We apologize for the typographical error in our abstract, 2which we failed to notice until after the meeting; however, we have reported the correct Bispectral Index (BIS) range in our publication. The dosages of opioid and muscle relaxant were not significantly different in the two groups because our subjects were similar in size and the procedures were of similar duration. We chose to standardize the dose of opioid so that the only variable would be the dose of volatile agent and resultant depth of hypnosis, which in turn should be reflected by the BIS value. The time from removal of the laparoscope to the completion of surgery was approximately 10 min, and we did not believe that inhalation of nitrous oxide for 5–10 min would have a significant impact on arousal time.
We agree with Drs. White and Song that bypassing the phase II recovery area is only one aspect of fast tracking, which consists of the process of efficiently conducting patients through the perioperative period. At our institution, before the start of our study, a clinical pathway was instituted for patients undergoing gynecologic laparoscopy to facilitate the process. This involved education of not only the healthcare team but also the patients, so that they had realistic expectations regarding perioperative care. The gynecologists at our institution still require their patients to void prior to discharge, and this was the usual cause for the extended stay in the phase II recovery area.
Our sample size and power analysis were based on published reports on BIS use 3and our clinical experience. Unexpectedly, the number of subjects who successfully bypassed the phase I recovery area was not statistically different between the BIS and non–BIS monitored groups. Based on these results, we agree with Drs. White and Song that our study is underpowered. Power analysis is most critical when trying to demonstrate that no difference exists between two independent treatment methods; the smaller the difference, the greater the number of subjects who must be evaluated. Post hoc , we used a chi-square estimator to determine the effect size (W). We determined that 3,000 subjects would be required with this same study design to demonstrate that the difference between BIS and non–BIS monitored subjects is statistically significant, at a power of 0.8 and an alpha of 0.05. Furthermore, if one extrapolates the outcome results observed in this study, for the entire 3,000 study subjects, the bias would favor the non–BIS monitored group as having a better outcome.

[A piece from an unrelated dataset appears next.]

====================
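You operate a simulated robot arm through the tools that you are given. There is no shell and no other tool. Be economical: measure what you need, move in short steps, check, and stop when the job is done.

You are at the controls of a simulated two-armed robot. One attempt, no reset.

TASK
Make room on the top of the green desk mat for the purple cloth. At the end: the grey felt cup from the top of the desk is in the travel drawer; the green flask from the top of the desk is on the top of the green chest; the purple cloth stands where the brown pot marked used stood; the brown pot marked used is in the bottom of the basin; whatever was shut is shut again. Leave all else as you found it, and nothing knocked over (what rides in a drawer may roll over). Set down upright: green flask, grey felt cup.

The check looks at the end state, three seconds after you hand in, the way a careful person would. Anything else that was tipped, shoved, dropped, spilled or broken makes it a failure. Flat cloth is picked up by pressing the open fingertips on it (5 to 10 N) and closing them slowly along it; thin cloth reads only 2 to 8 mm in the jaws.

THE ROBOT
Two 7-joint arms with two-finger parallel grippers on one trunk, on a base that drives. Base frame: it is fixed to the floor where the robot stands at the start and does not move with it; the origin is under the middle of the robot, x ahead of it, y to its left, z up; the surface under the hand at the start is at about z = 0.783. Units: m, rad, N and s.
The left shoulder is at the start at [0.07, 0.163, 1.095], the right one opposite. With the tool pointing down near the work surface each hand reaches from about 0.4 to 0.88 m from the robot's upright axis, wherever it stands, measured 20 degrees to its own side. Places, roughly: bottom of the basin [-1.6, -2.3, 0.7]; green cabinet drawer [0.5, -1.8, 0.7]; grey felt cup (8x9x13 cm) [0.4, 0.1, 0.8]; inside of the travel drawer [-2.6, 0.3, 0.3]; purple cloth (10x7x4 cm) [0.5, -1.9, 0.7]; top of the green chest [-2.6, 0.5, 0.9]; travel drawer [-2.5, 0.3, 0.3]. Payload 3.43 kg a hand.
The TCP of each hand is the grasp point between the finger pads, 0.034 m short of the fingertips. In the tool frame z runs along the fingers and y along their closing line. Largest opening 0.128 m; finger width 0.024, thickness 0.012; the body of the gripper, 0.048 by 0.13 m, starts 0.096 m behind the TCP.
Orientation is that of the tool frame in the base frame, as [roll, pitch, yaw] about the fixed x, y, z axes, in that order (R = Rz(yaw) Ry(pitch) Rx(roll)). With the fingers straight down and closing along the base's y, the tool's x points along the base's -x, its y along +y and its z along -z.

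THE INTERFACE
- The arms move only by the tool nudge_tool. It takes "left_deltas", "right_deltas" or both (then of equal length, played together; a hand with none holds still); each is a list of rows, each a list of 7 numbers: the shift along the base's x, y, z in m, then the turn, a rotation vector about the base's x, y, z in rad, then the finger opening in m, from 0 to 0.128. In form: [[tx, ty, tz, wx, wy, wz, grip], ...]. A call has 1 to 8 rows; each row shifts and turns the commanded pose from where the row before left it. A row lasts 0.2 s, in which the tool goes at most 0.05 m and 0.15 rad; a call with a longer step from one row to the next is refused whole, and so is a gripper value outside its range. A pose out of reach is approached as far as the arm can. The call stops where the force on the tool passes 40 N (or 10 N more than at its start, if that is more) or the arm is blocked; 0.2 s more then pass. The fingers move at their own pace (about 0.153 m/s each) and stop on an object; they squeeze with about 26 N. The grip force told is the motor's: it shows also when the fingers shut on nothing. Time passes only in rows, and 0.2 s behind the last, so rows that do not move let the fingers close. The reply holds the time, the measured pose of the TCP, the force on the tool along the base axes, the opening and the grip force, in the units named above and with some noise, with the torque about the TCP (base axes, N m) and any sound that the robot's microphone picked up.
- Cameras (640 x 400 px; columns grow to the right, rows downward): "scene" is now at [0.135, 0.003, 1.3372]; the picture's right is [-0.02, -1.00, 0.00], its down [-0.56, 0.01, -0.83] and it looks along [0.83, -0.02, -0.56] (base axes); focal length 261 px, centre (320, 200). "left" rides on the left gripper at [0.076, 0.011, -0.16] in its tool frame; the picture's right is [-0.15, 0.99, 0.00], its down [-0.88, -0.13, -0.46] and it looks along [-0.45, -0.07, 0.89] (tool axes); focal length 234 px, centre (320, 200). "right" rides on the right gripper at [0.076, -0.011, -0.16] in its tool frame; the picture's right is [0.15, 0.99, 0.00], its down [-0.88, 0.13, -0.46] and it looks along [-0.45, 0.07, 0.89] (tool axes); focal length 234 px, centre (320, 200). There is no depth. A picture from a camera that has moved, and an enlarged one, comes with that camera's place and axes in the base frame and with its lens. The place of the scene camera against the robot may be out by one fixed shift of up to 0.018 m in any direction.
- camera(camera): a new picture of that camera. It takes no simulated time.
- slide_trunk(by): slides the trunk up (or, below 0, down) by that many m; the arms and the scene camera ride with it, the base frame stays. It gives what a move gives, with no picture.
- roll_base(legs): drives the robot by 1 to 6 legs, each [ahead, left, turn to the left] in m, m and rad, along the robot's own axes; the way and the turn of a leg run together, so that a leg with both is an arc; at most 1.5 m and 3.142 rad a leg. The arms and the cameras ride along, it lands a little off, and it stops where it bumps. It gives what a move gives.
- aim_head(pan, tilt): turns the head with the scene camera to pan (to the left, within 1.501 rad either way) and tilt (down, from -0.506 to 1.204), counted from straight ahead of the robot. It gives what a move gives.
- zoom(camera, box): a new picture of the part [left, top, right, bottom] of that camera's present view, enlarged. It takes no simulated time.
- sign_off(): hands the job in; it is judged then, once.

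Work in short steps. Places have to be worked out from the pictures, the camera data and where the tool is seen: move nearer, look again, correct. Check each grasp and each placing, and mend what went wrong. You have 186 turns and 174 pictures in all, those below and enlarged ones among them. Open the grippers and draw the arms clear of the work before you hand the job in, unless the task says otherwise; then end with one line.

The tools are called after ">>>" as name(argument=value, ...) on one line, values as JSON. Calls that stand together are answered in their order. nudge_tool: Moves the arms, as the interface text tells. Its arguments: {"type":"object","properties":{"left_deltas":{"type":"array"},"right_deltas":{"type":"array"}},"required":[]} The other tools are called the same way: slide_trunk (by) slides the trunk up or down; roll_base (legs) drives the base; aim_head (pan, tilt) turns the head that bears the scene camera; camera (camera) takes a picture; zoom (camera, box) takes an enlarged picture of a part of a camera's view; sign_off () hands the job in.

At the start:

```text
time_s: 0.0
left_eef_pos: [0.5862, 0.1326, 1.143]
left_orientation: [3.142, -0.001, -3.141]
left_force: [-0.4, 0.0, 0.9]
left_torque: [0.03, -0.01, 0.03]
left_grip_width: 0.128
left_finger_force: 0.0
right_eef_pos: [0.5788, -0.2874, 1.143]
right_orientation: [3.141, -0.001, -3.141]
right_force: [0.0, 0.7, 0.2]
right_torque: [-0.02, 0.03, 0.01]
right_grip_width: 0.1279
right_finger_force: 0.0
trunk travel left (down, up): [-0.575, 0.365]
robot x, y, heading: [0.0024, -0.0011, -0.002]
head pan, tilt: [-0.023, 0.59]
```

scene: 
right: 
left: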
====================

It remains for the individual reader to decide whether a study of this magnitude is warranted to prove whether the BIS® monitor statistically affects the ability of the subjects to bypass the phase I recovery area following gynecologic surgery. We believe that our study demonstrated the importance of the choice of the appropriate anesthetic technique in this patient population. It is possible to fast track the majority of patients following careful titration of the newer volatile agents, and the use of the BIS monitor is not mandatory for patients to successfully bypass the phase I recovery area.